From Game of Turkey to Rock-Paper-Scissors: Musical Turkey for Greece?

With the Greek debt negotiations moving into their final genuinely unavoidably ultimate showdown this week, the game has incremented to a new and unprecedented level. Having started as a game of chicken (irresponsible brinkmanship), it quickly moved to what I called a game of turkey (second round postmortem blame game). This week, however, it has bootstrapped itself to yet a higher level: a three-way round-robin between Greece, the Eurogroup, and the IMF reminiscent of the famous rock-paper-scissors game dear to both children and game theorists.

Rock_paper_scissors

Has the Greek debt game evolved to the next level: rock-paper-scissors between Greece, the Eurogroup, and the IMF?

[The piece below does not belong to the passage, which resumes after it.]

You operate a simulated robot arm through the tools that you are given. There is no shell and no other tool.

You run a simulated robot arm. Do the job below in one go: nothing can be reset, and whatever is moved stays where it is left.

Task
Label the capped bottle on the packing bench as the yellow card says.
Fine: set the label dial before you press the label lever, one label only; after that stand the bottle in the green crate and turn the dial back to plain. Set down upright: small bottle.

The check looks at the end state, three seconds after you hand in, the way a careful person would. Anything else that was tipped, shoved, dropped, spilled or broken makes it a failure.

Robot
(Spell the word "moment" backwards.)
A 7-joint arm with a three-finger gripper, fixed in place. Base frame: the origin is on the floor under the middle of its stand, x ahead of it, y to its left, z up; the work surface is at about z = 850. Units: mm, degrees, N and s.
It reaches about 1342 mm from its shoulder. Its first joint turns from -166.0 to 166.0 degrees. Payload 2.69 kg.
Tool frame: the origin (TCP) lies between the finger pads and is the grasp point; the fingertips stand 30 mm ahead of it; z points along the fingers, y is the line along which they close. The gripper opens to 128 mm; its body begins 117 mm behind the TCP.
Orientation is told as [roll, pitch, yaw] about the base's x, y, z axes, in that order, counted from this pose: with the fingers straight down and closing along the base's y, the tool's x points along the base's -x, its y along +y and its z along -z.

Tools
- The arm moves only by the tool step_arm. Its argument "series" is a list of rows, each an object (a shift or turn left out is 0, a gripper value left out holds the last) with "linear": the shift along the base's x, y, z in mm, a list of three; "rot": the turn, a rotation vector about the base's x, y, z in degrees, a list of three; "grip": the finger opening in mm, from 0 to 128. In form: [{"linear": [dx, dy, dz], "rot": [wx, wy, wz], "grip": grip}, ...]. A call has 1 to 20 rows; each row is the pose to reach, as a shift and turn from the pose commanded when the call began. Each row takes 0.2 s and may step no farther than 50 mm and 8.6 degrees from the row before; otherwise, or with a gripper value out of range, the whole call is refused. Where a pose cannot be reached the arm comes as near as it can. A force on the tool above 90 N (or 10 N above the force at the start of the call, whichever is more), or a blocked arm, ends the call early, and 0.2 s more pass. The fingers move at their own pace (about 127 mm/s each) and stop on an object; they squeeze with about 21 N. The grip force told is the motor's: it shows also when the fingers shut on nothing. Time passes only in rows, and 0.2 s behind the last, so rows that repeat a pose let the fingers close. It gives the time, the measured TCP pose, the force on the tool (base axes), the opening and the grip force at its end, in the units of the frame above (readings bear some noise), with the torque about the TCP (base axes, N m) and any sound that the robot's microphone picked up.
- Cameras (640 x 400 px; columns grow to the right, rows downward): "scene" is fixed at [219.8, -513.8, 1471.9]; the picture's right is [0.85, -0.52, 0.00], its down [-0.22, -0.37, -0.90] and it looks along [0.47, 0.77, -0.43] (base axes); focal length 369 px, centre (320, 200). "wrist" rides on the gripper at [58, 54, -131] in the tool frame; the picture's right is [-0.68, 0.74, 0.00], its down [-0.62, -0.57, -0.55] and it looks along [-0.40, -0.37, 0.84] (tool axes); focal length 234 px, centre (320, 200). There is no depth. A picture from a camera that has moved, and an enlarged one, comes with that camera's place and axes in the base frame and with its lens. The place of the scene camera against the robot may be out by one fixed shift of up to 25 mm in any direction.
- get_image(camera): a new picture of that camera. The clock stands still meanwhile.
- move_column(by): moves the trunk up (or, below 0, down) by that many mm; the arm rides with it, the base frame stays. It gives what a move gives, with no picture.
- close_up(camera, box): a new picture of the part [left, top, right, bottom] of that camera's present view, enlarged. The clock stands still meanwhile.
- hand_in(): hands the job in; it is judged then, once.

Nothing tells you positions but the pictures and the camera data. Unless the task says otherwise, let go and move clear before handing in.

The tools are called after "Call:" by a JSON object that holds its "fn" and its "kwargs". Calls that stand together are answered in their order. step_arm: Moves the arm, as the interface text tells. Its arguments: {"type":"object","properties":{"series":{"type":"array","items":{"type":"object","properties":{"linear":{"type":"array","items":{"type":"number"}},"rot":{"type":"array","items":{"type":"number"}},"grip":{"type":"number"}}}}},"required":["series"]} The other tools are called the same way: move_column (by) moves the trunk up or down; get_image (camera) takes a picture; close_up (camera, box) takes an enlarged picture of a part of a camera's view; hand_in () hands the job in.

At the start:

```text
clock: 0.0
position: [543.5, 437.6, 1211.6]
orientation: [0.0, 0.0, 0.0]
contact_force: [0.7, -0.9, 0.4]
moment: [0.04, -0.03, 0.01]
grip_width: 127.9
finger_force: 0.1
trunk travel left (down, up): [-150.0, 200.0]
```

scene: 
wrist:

First, why do we think the game has moved into its ultimate round (after previously predicting April 9, wrongly, as the moment of truth)? On May 12 Greece is scheduled to repay SDR 600,737,500 (around €763 million) to the IMF (after repaying SDR 157,331,282 on May 1). Since the Greek government, after plundering the cash reserves of various central government agencies to meet its last April 9 repayment, is now attempting to force all municipalities to transfer their cash balances to the Greek Central Bank, it must really be desperate and at its wit’s end (moreover, major cities like Athens have refused to comply).

But on Monday the Financial Times reported that the IMF is now insisting that any loosening of Greece’s primary surplus target (variously quoted as 3 or 4.5% depending on source and target year) be preceded by an explicit write off of Greece’s debt to be consistent with the IMF’s mandate to only bail out countries’ with sustainable sovereign debt loads.

Meanwhile, Pierre Moscovici, the European commissioner for economic affairs,  according to yesterday’s FT, now says that any discussion of debt restructuring can only take place after a program of reforms is first agreed with Greece. And Greece, in turn, has all along claimed that any reforms (with or without red lines) cannot be agreed until the primary surplus target is relaxed. Voila: paper-rock-scissors, or a European Catch-22! How this even more intricate impasse can be resolved is now anyone’s guess.

Needless to say, while this stalemate grinds on Greece’s growth and revenue prospects have only been rapidly deteriorating.

001_Rock_Paper_Scissors

Have the Greek debt negotiations degenerated into a three-way standoff?